"Natural" talent

have you ever heard the phrase,

"you cant polish a turd"


im sure with intense training that my mate would improve ten fold. no doubt, but getting him to world champion in anything sports related is just not going to happen without that natural ability imo.

look i could take all the singing lessons in the world but im never going to be a top class singer because i lack an ingredient called natural talent.
 
I class Bubba more of a natural talent that Rory , based on what we know about the two. In fact, anyone who has done well with an unorthodox swing, such as John Daly, Jim Furyk and who could forget, Eamon Darcy!!!

Jim Furyk's dad is a golf coach. Figure that one out.:confused:
 
I find it hard to believe that Blubba has 'never' had a golf lesson.

There can also be a 'natural talent' within a person to copy, learn, experience and memorise.

In the early 1990's I was lucky to be involved with a group of six very talented young golfers, all from the same club.
One was outstanding, British Age group Champion three years on the trot. Played for England Boys for 5 years, Brabazon trophy winner, England's top amateur for two years.
I would bet that no one would remember his name now.

Another one of group went on to be a Ryder Cup player. He was not blessed with what I would call 'natural talent' but he was composed, clever, patient, listened well, and had a great attitude.
 
They say that Rory's swing was just his natural swing including his rhythm, backswing and finishing postion. If that is true then Rory has to be considered as a natural talent to behold. I personally don't believe it. Nothing can be that naturally perfect.
 
i can safely say that Mr Polgar would have a job on his hands coaching my friend with the bad hand to eye co-ordination to world champion in anything in the field of sport.

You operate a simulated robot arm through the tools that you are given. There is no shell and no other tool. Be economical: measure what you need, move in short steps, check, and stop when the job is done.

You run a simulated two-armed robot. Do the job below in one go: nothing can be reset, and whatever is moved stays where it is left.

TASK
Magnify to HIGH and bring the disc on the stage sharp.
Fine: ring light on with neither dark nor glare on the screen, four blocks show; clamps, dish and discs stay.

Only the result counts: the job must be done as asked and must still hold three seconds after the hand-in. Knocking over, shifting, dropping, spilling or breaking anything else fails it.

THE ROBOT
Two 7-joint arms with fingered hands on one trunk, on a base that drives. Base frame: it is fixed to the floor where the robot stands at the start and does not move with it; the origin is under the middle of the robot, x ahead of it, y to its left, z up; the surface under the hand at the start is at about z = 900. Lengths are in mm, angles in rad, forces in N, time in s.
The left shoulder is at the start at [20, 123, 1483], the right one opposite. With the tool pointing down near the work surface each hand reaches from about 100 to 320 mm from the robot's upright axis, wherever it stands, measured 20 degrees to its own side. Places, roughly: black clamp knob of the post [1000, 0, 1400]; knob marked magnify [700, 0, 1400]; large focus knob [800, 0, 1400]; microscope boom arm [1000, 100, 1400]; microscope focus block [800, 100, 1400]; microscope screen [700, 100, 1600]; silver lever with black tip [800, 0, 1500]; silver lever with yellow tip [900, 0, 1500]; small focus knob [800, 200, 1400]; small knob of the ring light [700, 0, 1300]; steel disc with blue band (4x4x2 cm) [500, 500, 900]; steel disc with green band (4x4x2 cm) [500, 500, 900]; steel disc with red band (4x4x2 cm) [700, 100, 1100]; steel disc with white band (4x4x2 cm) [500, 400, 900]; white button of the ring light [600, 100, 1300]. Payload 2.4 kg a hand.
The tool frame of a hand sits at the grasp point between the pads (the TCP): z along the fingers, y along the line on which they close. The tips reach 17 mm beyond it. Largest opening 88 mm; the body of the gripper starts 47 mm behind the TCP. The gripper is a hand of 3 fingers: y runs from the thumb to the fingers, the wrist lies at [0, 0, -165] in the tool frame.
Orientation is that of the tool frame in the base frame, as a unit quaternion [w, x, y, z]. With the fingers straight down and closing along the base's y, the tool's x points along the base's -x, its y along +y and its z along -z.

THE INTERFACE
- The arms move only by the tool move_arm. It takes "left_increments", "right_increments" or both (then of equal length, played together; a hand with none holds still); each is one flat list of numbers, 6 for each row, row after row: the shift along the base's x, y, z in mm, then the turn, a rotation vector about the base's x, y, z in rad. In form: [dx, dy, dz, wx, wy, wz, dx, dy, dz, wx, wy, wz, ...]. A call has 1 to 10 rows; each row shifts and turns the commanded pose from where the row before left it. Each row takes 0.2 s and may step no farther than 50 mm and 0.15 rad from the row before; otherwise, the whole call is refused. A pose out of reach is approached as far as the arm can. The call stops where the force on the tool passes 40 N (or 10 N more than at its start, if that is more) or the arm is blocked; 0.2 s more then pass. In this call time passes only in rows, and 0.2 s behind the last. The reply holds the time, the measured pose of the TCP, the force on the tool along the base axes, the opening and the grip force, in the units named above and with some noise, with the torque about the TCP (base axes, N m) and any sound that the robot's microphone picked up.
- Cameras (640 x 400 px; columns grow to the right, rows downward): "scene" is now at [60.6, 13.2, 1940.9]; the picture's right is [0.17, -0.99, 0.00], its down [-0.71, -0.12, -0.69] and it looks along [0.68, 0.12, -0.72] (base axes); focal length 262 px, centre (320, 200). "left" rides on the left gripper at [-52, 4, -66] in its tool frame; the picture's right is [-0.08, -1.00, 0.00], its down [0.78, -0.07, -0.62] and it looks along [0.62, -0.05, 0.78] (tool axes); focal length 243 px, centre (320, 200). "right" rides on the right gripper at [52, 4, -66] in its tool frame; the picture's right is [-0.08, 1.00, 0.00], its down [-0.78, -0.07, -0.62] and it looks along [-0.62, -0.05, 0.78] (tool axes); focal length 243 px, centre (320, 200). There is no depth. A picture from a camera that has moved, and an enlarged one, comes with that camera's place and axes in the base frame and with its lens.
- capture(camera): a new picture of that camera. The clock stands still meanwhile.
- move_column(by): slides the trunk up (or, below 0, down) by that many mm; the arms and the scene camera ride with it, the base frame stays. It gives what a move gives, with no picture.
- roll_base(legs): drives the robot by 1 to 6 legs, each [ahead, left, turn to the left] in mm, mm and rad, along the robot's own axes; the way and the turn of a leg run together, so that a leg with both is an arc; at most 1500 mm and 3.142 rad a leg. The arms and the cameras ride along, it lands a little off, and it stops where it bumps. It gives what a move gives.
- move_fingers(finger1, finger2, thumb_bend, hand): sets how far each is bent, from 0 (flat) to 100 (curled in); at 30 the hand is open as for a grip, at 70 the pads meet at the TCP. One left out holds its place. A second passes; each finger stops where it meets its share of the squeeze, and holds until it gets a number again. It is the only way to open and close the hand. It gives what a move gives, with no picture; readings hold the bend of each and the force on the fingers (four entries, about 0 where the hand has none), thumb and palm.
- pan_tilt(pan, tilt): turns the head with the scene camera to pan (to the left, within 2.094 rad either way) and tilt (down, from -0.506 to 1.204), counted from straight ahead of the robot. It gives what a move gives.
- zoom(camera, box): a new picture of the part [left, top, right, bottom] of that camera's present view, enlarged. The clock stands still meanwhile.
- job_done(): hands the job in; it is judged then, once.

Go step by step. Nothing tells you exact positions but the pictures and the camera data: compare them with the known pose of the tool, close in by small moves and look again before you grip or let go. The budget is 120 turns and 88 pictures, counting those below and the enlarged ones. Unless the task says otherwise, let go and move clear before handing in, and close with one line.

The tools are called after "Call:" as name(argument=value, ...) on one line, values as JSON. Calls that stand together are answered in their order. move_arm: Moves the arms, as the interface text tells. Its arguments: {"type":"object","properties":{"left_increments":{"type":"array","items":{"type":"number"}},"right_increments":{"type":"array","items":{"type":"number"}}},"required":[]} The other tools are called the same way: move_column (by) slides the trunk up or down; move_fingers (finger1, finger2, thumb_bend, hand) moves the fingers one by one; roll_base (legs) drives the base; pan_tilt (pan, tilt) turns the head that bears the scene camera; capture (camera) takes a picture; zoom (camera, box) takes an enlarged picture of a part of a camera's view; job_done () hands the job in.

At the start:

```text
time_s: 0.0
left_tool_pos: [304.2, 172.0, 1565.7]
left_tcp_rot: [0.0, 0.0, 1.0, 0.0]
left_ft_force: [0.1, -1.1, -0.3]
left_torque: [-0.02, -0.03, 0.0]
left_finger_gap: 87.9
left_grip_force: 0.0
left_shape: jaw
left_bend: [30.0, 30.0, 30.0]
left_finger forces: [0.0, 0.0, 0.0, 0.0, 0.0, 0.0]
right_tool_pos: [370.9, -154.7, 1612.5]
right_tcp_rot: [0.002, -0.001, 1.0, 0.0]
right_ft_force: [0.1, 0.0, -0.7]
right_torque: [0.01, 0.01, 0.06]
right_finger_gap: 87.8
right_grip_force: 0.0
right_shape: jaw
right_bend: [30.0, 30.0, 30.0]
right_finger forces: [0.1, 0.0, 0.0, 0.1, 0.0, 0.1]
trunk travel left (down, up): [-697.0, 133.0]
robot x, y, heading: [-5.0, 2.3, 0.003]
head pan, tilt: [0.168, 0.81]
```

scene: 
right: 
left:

May be that when he was a baby, toddler, what ever, his parents didn't play enough games with him to develop the necessary skills early enough. Skills not developed here can't be developed as well later on. It doesn't have to be genetic, or talent, it can just be that he never learnt the motor coordination necessary.

I blame the parents.
 
May be that when he was a baby, toddler, what ever, his parents didn't play enough games with him to develop the necessary skills early enough. Skills not developed here can't be developed as well later on. It doesn't have to be genetic, or talent, it can just be that he never learnt the motor coordination necessary.

I blame the parents.


The neuroscientists say that you ahev eth ability to develop and hone new physcal skills certanily up to yoru late 20s and early 30s and become extremely proficient (subject to sufficinet well focussed practice). After that it is possible to mantain, but the physico-chemical bonds in the neurocircuits are much more easily damaged and require rebuilding and that gets harder the older we are.
However, it is possible to retain motor co-ordination skills into very late life, as long as the use of the skill is contniued.
At younger ages, one can develop an enhanced skill and then not use it for circa 1 to 2 months at max, and then get back to that level very quickly. Any gap longer than 2 months and you have to start the process of building these physio-chemical bonds on the neoro circuits again.

The stuff is called "myelin" and it grows around each neuro circuit that has to "fire" each time you make a motor co-ordination movement. The more times you do it, the more the myelin wraps around the circuit and "insulates" it, which means that any future "firing" of the circuit is done in exactly eth same way and doesnt get diverted into operating other muscles. It's like insulating an electric wire - the ones that send the best and repeated electric signals are the ones that are well insulated.

This is why in golf it is very difficult to stop doing an ingrained bad swing movement.
It is also why the most repeatable swings are those that have been ingrained, and which the competitor is not thinking about during the process.


Sorry !
 
I find it hard to believe that Blubba has 'never' had a golf lesson.

this. he's a product of the us collegiate golf system which is a notoriously intensive training and instructional regime and has been under the watchful eye of golf course owners, trainers, coaches etc all his wife.

numerous articles on it in US local press etc.

to say he has never had a lesson is absolutle piffle at best
 
Interesting stuff sev112.

My friends father played off about 8 for most of his life.
He retired aged 66 and got down to 3 within two years.
He became a bit of a club legend and died aged 90 playing golf.